November 25, 2003

 

Asia drawn into house of curling

Canadian coaches clear the way for Korea, Japan

 

Adam Daifallah 

National Post

 

If and when an Asian curling team beats Canada for a gold medal at the World Curling Championships, we will have a pair of British Columbia women to blame.

 

The teachings of Elaine Dagg-Jackson, recognized as one of Canada's top curling coaches, and Melissa Soligo, a Dagg-Jackson protegé, have brought a pair of Pacific Rim countries from curling obscurity to the cusp of the world's elite.

 

This week, as the Pacific Curling Championships take place in Aomori City, Japan, the world championship berths that once were the exclusive right of Australia will instead be a hotly-contested fight that will include Japan and South Korea.

 

Dagg-Jackson began working with Japan in 1994 when it undertook a four-year training program leading into the 1998 Winter Olympics. Working with her husband, Glen, they achieved some amazing results. In four years, the women's team moved from ninth to fourth in the world rankings and placed fifth at the Nagano Olympics. The men's team, which had never been ranked at the world level, rose so precipitously they nearly advanced to the medal round at Nagano, losing in a tie-breaker and finishing fifth as well.

 

"According to sport experts, it takes a minimum of 10 years or 10,000 hours to produce a champion," Dagg-Jackson says. "Asia has demonstrated how an intense, planned training program can accelerate the time required to achieve performance excellence."

 

Dagg-Jackson had to resign from coaching the Japanese when she agreed to oversee Kelly Law's team at the 2000 world championships.

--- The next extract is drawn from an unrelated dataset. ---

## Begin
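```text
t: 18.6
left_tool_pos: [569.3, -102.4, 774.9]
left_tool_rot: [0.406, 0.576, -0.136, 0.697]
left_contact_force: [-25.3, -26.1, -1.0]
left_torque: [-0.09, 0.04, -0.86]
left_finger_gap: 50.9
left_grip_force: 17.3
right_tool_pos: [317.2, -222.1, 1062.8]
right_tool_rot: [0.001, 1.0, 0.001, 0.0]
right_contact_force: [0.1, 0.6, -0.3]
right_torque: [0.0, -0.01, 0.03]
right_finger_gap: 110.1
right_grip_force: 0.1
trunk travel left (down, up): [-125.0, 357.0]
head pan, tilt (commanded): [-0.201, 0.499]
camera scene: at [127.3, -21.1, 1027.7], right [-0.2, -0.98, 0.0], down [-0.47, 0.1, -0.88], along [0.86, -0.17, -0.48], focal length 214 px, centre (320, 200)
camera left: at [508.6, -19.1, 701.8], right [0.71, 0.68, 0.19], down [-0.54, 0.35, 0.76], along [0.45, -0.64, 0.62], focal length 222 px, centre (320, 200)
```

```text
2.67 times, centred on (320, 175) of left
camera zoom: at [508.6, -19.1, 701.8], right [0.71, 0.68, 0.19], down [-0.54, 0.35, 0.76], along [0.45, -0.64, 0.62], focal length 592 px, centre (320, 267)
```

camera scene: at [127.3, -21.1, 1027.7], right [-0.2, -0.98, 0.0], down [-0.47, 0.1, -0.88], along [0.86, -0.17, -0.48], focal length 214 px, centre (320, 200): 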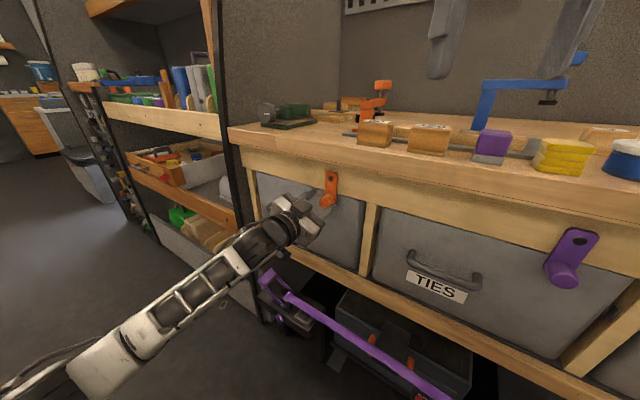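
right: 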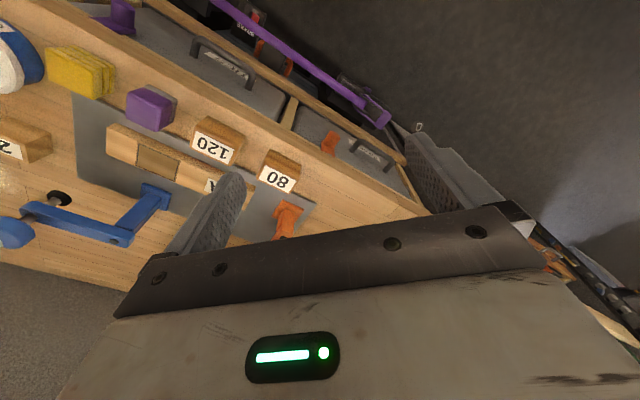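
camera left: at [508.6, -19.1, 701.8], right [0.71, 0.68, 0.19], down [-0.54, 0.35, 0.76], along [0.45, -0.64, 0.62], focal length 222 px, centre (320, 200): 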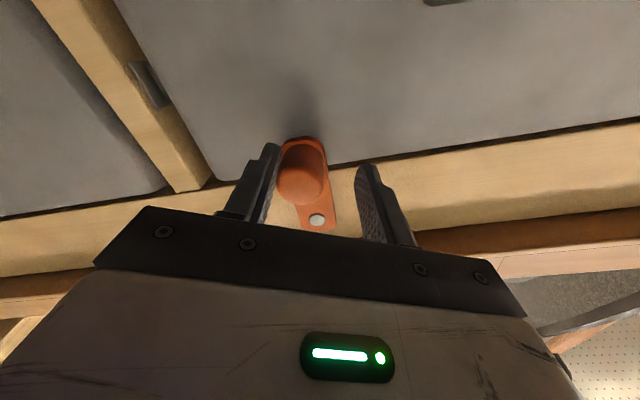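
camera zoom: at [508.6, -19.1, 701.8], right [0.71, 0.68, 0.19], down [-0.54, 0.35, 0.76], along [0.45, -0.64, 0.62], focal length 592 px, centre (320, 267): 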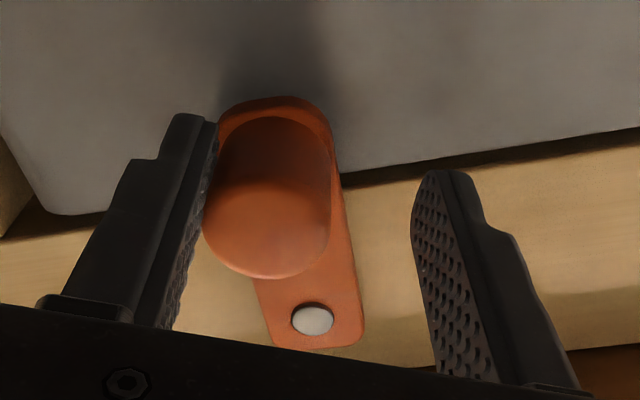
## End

When word of her free-agent status emerged, South Korea scooped her up shortly thereafter. She has replicated the Japanese success with them.

 

"Korea had never competed internationally," Dagg-Jackson says. "The women qualified for worlds in the second year of the program, and the men in the third."

 

There are no curling clubs in South Korea. The curlers there are forced to play on hockey ice. But with financial assistance from the Korean Curling Federation, the teams fly into Victoria to practise three or four times a year (more if they qualify for the world championships.)

 

This week's Pacific Championships will be a big test for the South Koreans because it is the first time they are playing in the event without Canadian coaching.

 

Dagg-Jackson no longer coaches abroad, having recently become the full-time Canadian National Women's Team Leader. She has handed things over to Melissa Soligo, a veteran coach herself who played on the 1991 Canadian championship rink of Julie Skinner (née Sutton). Soligo previously had been assisting Dagg-Jackson with the South Koreans.

 

"I've been working with Elaine for many years, she was my coach way back," says Soligo, who can no longer curl herself after a 1996 car accident. "She's been my coaching mentor from then on. I just love coaching the international teams."

 

Both teams were in Victoria for the past two weeks preparing for this week's championships, and they will come back for a month in January or February, if they qualify for the worlds. The women's team of skip Mi Yeon Kim, vice Hyun Jung Lee, second Mi Sung Shin and lead Ji Hyun Park qualified for the first time in 2002, but won no games.

 

"They speak very, very little English and I don't speak any Korean," says Soligo, acknowledging that the language barrier can be difficult but that their English is improving. "We do have an opportunity for a translator once in a while but most of the time it's just me and them."

 

The men's team -- skip Dong-keun Lee, vice Jae-cheol Park, second Seung-wan Ko and lead Min-suk Choi -- first qualified for the worlds last year and won one game. They continue to improve.

 

The team was in Victoria for a month in October and played in four cash spiels. They qualified at the BDO Curling Classic -- a World Curling Tour event -- in Kamloops and walked away with $4,000.

 

"Those four guys have done as much as I've ever seen any team do to achieve results in a short period of time," Dagg-Jackson says. "They have worked incredibly hard."